Can’t figure out what you’re reading? Use our handy Artspeak glossary to get a handle on all those three-dollar terms used in the art world!
Abstract Expressionism: Americans turned to it’s own form of domestic emerging abstract art devoid of representational imagery. Socialist and Nazi re-institution of Realism confirmed modern abstraction as the preferred style of the democratic free world.
Automatism: junking of all traditional rules of art in favor of chance as the direct creative access to the unconscious.
Constructivism (1914-1920): abandonment of easel painting in favor of kinetic art and technical design.
Content: the component of the artwork not based on formal elements such as the idea or ideas, the narrative, meta-narrative, subtext, political agenda, etc.
Diachronic: Concerns with the changes of language over a period of time.
Dialectic: Debate, discourse.
Discourse: extended speech, the code of language used to express personal thought.
Formal Qualities: design elements such as: line, shape, texture, size, color etc.
Hegemony: leadership or dominance, especially by one country or social group over others.
Hyper-reality: exaggerated in comparison to reality; when the reproduced takes the place of reality.
Interesting: You have nothing else to say because it’s anything but interesting.
International Style: Universally applicable “modern” style, reproducible anywhere, transcending all national cultures.
Kinetic Art: relating to or involving motion.
Machine Aesthetic: an optimistic belief in the role of abstraction in human life, and an emphasis on machine-like, undecorated flat surfaces.
Metonymy: naming an attribute or adjunct of the thing instead of the thing itself. “Crown” for Royalty.
Metalanguage: a technical language, such as structuralism, devised to describe the properties of ordinary language.
Modern: Latin Modo “Just now.” Distinguished by a singular drive through novel technological advances to achieve a utopian state. Ideas of individualism, the sublime, formal purity, aesthetics, perfection and hegemony were prevalent.
Moneme: word.
Naked: without clothes.
Nihilism: Total rejection of value statements or moral statements, absolute destructiveness toward the world at large and oneself.
Nude: idealized version of the naked human form.
Paradigmatic series: (also called selection or substitution) the relationship between elements in a sentence and other elements that are syntactically interchangeable.

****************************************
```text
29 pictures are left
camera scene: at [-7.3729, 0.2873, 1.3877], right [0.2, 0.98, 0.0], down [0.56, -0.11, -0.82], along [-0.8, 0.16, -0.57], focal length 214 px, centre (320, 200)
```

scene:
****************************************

Phoneme: is the smallest unit in the sound system that can indicate contrasts in meaning. “Cat” has three phonemes.
Postmodern: Literally “after just now”. First an architectural term used to distinguish the eclectic use of many architectural styles within one structure from the Bauhaus style. Later, the term was used to describe work antithetical to Modernism. In the end, the term became weighted with a vitriolic disdain of modernism, especially characteristics associated with hegemony. Eclecticism, multiculturalism, disdain for aesthetics, deconstruction, simulacra were prevalent components.
Relational Art. Relational Art is an emerging movement identified by Nicolas Bourriaud, a French philosopher, who recognized a growing number of contemporary artists used performative and interactive techniques that rely on the responses of others: pedestrians, shoppers, browsers—the casual observer-turned-participant. Over the course of writing editorials for the French magazine Documents sur l’Art, Bourriaud came to terms what he was seeing — or more accurately, experiencing — as a movement in Relational Art.
Semiology: (from the Greek Semeion) a mark, sign, trace or omen.
Signification: the process which binds together signifier and signified to produce the sign.
Situationalism: recontextualizing the mundane in order to value the real. Events based upon experience rather than the object, but unlike postmodernism, the simulacra and meta-narrative are devalued.
Simulacrum: a vague representation; semblance; image; likeness.
Socialist Realism: 1930’s Stalinist propaganda style of heroic realism.
Sublime: of such excellence, beauty, perfection as to inspire awe. Often accompanied with a sense of mortality.
Suprematism: the Russian abstract art movement developed by Kazimir Malevich c. 1915, characterized by simple geometric shapes and associated with the idea of spiritual purity.
Synchronic: concerned with language at a given time without reference to historical antecedents.
Synecdoche: naming the part for the whole.
Syntagmatic series: (also called contiguity or combination) the linear relationships between linguistic elements in a sentence.
Thin: possessing insufficient content.